We know we’re getting maps from the San Antonio court for this election, but what happens after the 2012 election is anybody’s guess, as far as I can tell. If the DC court eventually rules in Texas’ favor on preclearance, that would presumably pave the way for the legislatively drawn maps to be reinstated for the 2014 election. But the San Antonio lawsuit will still be litigated, and I have no idea which ruling might take precedence, or if it would all go to the Supreme Court as health care litigation has done with nothing really settled. If the DC court rules against the state on preclearance, I suppose it could let the San Antonio maps stand or draw its own. And of course, there’s nothing to stop the Lege from taking another crack at this in 2013, though any new maps they drew would still be subject to preclearance as well. It would not surprise me if we have one set of maps for 2012, a second set for 2014 after the two federal courts make their rulings, and a third set for 2016 after the Supreme Court settles it once and for all, or at least for the rest of the decade.

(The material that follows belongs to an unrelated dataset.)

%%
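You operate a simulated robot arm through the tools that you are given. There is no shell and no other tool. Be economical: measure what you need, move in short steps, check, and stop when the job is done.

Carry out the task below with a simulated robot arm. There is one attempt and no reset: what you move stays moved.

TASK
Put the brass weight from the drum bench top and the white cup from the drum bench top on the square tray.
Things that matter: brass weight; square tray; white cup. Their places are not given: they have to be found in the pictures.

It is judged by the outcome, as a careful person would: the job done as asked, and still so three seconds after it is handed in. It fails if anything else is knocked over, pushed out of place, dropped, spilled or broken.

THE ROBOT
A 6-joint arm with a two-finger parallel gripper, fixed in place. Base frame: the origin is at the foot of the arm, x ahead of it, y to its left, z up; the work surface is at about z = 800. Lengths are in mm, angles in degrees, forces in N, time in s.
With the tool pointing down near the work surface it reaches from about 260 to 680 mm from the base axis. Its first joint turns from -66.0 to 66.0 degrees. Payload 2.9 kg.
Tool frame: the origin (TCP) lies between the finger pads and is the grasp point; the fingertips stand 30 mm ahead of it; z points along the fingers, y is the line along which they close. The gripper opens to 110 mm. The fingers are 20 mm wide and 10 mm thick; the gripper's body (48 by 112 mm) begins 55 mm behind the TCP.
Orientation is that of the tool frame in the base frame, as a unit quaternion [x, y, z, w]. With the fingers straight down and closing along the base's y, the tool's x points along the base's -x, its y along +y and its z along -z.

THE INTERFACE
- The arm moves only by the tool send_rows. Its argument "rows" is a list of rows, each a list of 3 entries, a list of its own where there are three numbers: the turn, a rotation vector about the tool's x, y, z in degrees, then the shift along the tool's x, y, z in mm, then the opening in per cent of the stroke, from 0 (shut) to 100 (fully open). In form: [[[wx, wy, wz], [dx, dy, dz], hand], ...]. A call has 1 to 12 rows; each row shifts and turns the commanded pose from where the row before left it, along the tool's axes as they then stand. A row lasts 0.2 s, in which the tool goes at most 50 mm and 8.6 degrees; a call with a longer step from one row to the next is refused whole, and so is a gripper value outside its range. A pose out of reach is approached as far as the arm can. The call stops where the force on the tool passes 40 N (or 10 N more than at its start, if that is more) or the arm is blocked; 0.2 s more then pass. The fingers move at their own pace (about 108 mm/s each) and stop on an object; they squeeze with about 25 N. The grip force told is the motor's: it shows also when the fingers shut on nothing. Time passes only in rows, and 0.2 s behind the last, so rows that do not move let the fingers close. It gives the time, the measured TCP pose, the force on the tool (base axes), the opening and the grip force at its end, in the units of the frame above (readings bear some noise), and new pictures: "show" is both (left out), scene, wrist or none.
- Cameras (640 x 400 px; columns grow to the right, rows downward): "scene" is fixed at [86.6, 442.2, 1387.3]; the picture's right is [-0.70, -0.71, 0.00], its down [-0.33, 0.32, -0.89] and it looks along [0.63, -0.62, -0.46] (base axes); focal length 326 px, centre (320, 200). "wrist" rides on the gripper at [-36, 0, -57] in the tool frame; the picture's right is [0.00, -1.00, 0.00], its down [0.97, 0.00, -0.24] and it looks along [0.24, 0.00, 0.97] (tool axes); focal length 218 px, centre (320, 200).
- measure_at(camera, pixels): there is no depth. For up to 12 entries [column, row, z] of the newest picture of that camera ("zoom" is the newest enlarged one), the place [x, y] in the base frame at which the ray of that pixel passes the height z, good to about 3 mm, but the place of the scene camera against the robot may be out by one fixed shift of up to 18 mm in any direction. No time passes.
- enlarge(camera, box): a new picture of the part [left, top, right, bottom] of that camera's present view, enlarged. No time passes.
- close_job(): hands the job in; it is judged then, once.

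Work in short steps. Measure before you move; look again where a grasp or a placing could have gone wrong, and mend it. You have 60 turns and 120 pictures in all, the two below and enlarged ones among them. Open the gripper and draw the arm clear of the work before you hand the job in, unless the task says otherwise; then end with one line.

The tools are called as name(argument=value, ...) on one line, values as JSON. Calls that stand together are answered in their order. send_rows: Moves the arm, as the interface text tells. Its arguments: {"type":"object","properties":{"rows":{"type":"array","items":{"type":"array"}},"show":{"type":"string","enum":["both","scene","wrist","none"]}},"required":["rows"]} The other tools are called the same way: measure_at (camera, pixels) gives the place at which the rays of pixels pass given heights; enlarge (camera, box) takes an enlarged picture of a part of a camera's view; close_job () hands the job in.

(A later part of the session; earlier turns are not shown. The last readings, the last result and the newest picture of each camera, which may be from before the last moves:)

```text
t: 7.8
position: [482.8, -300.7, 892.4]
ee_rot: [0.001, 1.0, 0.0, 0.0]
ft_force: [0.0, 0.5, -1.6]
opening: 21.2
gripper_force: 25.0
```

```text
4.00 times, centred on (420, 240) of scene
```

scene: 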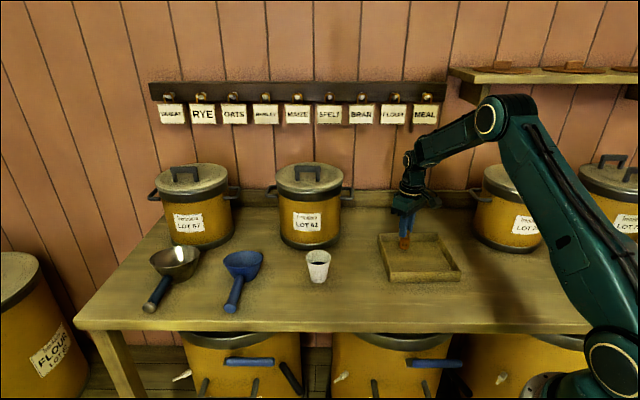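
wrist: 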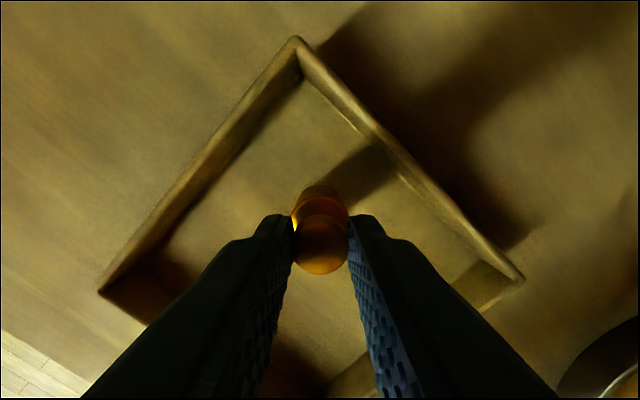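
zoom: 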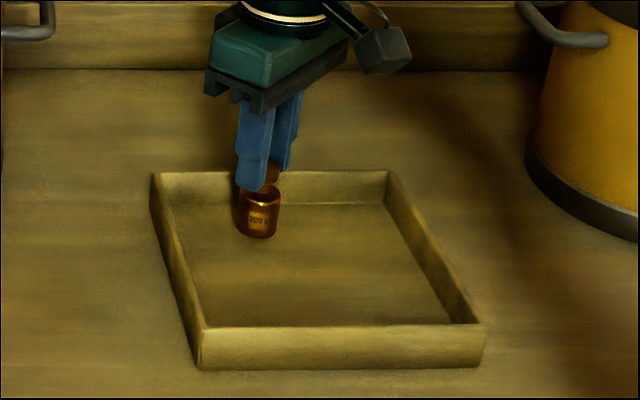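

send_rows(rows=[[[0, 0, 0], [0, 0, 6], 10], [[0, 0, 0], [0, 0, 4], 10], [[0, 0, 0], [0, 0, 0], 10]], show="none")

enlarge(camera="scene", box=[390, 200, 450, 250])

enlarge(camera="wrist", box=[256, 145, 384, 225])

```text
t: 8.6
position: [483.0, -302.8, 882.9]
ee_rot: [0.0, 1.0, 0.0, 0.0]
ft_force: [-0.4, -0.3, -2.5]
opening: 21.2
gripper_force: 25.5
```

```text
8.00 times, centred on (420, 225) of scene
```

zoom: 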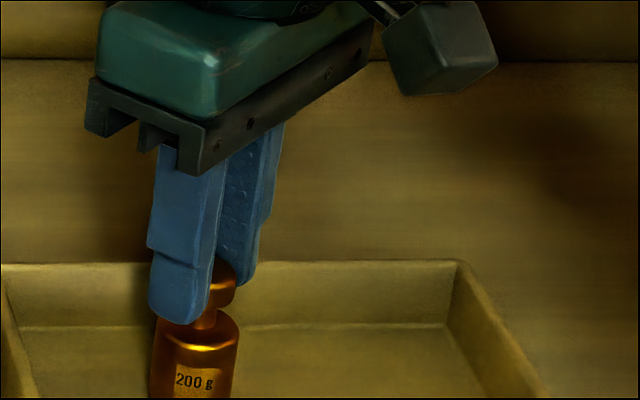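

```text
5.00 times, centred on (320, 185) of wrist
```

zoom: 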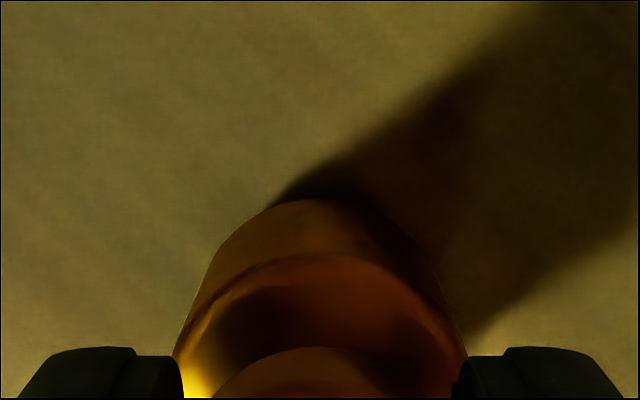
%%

Anyway. Michael Li notes some objections to the court-drawn plans from African-American legislators, Greg takes a tour of some area districts, and Kos diarist W. Mayes has an exhaustive look at all 150 districts under H298. We’ll know soon enough how much of that will need to be modified. Finally, I only just now noticed that H298 moves me and most of the Heights into HD134, meaning that if this stands I now have a personal reason to help defeat Sarah Davis in 2012. I see a house party in my future.